» **Raw data**
------------------------------

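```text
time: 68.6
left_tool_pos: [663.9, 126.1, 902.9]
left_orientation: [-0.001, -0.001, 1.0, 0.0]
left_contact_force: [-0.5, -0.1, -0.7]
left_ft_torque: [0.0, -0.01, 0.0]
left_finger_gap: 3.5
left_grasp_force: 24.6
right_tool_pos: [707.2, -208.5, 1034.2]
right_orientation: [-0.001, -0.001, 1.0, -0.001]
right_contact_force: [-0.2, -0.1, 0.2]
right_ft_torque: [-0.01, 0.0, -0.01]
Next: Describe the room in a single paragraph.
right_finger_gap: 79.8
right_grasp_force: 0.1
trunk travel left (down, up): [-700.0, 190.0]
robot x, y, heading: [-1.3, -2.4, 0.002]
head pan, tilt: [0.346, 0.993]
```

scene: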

------------------------------

» **Stated goal**
Reproduce the full listing word for word.

» **Full solution**
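```text
time: 68.6
left_tool_pos: [663.9, 126.1, 902.9]
left_orientation: [-0.001, -0.001, 1.0, 0.0]
left_contact_force: [-0.5, -0.1, -0.7]
left_ft_torque: [0.0, -0.01, 0.0]
left_finger_gap: 3.5
left_grasp_force: 24.6
right_tool_pos: [707.2, -208.5, 1034.2]
right_orientation: [-0.001, -0.001, 1.0, -0.001]
right_contact_force: [-0.2, -0.1, 0.2]
right_ft_torque: [-0.01, 0.0, -0.01]
Next: Describe the room in a single paragraph.
right_finger_gap: 79.8
right_grasp_force: 0.1
trunk travel left (down, up): [-700.0, 190.0]
robot x, y, heading: [-1.3, -2.4, 0.002]
head pan, tilt: [0.346, 0.993]
```

scene: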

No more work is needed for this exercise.